Looking beyond financial incentives
Governments today are framing policy to change public behaviour in many areas. These include electricity consumption, public health and education. By far the most commonly suggested policy instruments involve those that appeals to financial incentives – either through changing prices, or through conditional cash transfers. Yet while the price incentive can be a powerful one, it is worth asking whether we can be more imaginative about how to change behaviour and whether we can look to disciplines outside economics for some of the answers. For those of us worried about the environment and climate change in particular, especially given how difficult it has proved to change energy prices, it might be worth looking hard how behavioural methods based around the provision of carefully framed information might get us the motivational effects that we desire.
- Price elasticity is the responsiveness of the quantity demanded of a good or service to a change in its price.
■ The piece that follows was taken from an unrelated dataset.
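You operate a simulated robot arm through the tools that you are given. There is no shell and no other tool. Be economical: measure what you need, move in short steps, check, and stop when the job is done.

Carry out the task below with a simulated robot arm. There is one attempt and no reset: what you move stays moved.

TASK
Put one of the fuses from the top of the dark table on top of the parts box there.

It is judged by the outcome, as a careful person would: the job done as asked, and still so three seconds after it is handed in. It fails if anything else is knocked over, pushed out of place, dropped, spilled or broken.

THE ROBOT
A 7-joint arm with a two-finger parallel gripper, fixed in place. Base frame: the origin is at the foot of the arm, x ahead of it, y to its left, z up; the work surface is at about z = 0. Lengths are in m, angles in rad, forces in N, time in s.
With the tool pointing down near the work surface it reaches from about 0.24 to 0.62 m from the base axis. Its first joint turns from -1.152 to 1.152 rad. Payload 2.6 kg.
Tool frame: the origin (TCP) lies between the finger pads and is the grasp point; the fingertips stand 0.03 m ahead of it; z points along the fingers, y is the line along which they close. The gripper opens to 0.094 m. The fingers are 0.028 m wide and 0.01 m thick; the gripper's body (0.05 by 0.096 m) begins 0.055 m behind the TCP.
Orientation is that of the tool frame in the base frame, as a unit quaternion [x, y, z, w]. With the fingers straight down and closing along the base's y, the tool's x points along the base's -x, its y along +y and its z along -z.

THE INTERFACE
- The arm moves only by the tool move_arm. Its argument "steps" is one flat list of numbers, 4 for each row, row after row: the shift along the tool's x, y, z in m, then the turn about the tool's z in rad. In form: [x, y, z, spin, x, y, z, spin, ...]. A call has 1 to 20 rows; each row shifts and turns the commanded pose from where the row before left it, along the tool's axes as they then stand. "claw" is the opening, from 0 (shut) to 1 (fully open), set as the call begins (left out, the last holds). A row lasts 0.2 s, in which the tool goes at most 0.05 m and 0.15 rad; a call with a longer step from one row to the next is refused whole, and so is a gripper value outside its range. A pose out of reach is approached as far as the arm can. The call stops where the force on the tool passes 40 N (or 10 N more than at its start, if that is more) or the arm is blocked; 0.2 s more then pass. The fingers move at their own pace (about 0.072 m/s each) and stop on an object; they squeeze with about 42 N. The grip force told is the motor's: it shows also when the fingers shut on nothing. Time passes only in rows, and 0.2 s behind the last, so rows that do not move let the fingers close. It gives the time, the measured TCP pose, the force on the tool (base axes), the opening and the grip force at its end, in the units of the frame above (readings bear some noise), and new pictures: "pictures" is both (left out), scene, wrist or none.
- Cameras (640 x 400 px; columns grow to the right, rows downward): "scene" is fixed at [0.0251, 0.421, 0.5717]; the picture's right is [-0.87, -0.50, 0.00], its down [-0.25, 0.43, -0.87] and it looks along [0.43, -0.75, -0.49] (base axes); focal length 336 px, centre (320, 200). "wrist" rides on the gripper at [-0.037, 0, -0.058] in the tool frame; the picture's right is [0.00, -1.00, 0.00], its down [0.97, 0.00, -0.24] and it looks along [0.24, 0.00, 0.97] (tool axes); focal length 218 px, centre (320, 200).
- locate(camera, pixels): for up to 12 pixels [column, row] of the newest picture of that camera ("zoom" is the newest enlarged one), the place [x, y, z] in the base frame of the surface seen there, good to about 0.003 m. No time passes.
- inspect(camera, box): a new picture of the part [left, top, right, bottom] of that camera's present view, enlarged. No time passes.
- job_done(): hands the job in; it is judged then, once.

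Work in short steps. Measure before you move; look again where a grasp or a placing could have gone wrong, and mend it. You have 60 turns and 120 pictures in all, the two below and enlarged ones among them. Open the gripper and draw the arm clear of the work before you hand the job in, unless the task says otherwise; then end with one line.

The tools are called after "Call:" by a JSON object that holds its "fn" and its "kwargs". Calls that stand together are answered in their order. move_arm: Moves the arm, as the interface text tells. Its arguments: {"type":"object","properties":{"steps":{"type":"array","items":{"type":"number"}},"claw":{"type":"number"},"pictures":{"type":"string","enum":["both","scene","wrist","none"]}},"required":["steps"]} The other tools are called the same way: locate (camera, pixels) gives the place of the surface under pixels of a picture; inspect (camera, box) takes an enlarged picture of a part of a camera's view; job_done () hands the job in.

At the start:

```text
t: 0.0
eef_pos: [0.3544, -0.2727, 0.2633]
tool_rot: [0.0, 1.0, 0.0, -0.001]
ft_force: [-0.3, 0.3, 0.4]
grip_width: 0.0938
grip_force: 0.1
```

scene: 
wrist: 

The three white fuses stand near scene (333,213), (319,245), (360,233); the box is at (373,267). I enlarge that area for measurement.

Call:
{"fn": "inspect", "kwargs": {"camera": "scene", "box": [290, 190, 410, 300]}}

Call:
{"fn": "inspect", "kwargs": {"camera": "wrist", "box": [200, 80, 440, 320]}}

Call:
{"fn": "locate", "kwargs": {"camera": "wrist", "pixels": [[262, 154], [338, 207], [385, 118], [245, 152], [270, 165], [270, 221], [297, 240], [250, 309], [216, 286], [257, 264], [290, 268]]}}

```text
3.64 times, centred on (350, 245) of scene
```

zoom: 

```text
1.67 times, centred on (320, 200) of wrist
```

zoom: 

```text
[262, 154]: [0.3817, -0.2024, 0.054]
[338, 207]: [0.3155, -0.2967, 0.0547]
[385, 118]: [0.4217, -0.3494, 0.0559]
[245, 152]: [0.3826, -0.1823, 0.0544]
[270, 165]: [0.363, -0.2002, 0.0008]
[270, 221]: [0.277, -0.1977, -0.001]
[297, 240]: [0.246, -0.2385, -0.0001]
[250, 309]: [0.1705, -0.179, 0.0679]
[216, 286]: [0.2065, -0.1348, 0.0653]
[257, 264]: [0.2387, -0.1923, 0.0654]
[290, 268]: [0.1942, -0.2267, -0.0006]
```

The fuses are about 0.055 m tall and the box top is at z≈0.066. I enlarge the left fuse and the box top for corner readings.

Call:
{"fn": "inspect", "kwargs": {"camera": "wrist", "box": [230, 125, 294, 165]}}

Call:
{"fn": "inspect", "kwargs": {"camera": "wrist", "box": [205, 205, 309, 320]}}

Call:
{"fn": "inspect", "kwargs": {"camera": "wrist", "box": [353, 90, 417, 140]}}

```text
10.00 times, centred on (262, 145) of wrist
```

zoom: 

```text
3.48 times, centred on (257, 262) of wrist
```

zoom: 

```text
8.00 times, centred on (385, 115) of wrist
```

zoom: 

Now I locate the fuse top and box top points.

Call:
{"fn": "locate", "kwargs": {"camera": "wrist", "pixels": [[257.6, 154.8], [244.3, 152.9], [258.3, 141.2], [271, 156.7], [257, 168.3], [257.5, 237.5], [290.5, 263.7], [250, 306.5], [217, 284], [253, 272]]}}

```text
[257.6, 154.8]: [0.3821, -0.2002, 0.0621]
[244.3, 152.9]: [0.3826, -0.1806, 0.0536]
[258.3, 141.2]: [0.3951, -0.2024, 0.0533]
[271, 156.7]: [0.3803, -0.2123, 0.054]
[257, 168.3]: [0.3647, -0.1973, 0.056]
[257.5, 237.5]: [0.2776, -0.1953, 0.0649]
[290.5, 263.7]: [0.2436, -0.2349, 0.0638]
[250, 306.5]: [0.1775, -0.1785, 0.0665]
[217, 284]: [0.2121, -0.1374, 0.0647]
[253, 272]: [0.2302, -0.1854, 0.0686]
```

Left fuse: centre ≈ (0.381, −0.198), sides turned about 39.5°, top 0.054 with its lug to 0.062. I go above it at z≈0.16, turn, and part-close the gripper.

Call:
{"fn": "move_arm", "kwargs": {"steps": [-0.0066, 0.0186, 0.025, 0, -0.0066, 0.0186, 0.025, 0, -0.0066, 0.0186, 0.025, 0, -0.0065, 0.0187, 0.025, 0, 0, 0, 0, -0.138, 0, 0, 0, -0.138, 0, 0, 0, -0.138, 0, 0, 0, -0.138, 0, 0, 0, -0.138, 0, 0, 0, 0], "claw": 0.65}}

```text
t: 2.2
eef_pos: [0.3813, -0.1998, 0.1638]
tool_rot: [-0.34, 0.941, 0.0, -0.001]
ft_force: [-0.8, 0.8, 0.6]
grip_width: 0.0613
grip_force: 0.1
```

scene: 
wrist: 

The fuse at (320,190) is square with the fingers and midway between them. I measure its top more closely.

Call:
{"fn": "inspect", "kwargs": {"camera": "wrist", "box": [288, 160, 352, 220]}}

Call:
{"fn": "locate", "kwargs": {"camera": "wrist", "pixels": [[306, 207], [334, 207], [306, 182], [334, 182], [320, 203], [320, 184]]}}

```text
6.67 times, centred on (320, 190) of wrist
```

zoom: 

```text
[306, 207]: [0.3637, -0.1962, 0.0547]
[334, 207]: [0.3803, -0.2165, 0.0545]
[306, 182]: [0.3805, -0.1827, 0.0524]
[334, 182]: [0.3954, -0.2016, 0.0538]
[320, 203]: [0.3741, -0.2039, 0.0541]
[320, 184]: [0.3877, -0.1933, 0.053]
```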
More precisely, it gives the percentage change in quantity demanded in response to a one percent change in price (holding constant all the other determinants of demand, such as income)
- Muller, Nicolas, Mendelsohn, Robert and William Nordhaus(2011) "Environmental accounting for pollution in the United States economy", American Economic Review, 101(5):1649-1675.
- Schultz, Nolan, Cialdini, Goldstein, Griskevicius (2007) "The constructive, destructive and reconstructive power of social norms", Psychological Science, 18.pp 429-434.
- Allcott and Mullainathan (2010) "Behavior and Energy Policy", Science, 327(5970):1204-1205.